There are good signs from the Legislature that the state is finally getting behind film and TV production in Texas. First, Senate Finance Committee Chair Joan Huffman, R-Houston, filed Senate Bill 30, the draft supplemental budget: In it was a surprise proposal for an extra $100 million for the Texas Moving Image Industry Incentive Program, the state's rebate program for film, TV, commercial, and gaming productions. The sum is separate from whatever is proposed for the next biennium in the regular budget. It's no secret in the film and TV community that many projects were either leaving Texas or not even considering it as a location due to the TMIIIP fund being empty barely halfway through the biennium. If approved by lawmakers as part of the supplemental appropriation, this one-off boost could be available as early as April, making Texas even more attractive to productions that might start eying those new spaces. This proposal is supported by a raft of proposed TMIIIP reforms from both Republicans and Democrats that would open up the fund to more, and bigger, projects.

Secondly, and more directly tied to studio development, is House Bill 4051, filed by Rep. Craig Goldman, R-Ft. Worth. Texas has "media production development zones," in which new studios receive tax breaks during construction.

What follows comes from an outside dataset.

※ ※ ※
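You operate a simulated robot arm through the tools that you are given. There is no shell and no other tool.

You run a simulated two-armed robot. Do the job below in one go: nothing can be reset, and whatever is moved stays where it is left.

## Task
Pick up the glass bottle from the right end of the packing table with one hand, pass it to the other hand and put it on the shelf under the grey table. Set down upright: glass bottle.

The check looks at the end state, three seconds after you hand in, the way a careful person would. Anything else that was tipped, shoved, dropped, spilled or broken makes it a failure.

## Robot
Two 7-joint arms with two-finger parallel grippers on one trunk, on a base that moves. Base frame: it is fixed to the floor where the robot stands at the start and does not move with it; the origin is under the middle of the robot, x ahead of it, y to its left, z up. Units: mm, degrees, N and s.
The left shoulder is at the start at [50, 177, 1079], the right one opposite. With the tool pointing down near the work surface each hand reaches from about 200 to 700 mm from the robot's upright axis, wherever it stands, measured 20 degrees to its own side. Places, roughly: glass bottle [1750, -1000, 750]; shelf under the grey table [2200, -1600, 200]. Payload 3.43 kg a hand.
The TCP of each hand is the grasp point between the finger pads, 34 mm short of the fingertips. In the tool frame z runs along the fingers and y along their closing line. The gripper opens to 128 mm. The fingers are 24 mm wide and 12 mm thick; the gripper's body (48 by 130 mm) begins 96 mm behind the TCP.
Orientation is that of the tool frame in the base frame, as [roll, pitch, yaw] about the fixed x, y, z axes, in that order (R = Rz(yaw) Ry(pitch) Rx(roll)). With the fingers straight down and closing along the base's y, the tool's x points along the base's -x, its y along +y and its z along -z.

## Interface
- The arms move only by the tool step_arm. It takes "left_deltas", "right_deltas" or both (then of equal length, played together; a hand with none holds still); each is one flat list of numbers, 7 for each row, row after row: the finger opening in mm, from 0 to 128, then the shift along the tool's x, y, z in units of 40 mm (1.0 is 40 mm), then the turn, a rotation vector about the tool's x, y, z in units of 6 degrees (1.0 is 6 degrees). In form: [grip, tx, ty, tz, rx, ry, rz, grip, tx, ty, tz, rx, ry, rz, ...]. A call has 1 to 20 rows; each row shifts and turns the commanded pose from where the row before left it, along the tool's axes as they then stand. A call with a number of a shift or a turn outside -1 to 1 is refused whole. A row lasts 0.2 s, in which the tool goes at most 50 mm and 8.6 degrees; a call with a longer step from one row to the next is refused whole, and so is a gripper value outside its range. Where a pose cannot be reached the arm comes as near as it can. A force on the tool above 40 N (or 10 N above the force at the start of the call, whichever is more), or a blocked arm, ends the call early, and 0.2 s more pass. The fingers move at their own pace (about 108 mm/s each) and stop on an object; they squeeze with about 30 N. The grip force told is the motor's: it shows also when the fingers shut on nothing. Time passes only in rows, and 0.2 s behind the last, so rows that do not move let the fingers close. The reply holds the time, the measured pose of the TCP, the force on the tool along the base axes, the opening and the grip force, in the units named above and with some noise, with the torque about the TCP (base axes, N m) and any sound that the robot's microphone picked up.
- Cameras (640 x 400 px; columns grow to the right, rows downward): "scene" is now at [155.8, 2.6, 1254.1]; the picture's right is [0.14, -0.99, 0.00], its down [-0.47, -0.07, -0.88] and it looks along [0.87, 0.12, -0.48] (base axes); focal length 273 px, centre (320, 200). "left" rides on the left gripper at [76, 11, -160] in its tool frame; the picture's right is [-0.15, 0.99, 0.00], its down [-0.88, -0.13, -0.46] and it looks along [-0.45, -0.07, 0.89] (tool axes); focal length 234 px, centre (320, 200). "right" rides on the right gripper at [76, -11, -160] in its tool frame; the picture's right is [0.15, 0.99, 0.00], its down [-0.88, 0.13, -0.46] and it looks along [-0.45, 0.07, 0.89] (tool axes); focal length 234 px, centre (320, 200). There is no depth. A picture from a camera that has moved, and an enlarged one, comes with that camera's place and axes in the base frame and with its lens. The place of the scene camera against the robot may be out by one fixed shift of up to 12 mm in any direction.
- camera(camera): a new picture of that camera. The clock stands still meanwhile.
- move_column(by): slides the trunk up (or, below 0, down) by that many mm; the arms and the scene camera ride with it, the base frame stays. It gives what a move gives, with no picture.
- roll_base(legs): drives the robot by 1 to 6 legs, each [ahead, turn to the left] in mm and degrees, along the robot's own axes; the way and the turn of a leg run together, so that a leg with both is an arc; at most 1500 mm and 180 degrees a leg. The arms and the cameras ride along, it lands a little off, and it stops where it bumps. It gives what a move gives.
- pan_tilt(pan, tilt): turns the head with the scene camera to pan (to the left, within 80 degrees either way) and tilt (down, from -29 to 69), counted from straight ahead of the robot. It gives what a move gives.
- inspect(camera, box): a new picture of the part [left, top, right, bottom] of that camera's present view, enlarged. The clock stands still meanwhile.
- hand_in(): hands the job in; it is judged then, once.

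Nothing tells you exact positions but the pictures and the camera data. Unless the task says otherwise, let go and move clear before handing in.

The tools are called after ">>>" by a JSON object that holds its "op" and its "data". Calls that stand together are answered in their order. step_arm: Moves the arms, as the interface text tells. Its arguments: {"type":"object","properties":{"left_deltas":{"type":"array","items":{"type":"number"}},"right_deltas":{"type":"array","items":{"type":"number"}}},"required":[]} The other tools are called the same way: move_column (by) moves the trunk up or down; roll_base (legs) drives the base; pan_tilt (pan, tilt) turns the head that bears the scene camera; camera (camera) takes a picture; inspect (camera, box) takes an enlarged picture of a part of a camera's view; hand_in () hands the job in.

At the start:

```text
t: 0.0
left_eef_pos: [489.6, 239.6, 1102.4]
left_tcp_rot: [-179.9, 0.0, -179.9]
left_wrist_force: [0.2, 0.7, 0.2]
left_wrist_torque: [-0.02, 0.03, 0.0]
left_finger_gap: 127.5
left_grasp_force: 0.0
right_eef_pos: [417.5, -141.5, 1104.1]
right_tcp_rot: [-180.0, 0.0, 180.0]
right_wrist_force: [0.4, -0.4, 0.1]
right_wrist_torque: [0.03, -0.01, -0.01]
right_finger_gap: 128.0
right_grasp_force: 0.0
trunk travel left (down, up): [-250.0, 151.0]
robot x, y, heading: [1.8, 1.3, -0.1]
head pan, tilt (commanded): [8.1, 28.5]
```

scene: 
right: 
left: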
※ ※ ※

Under Goldman's proposal, the minimum size for a community to be eligible for MPDZ status will drop from 250,000 to 100,000. According to Gannon, this is a sign that lawmakers understand that "production is happening around the state, not just in the large metropolitan areas." Most importantly, it reflects an understanding that "this is an industry that is creating jobs, and it's exporting Texas around the world."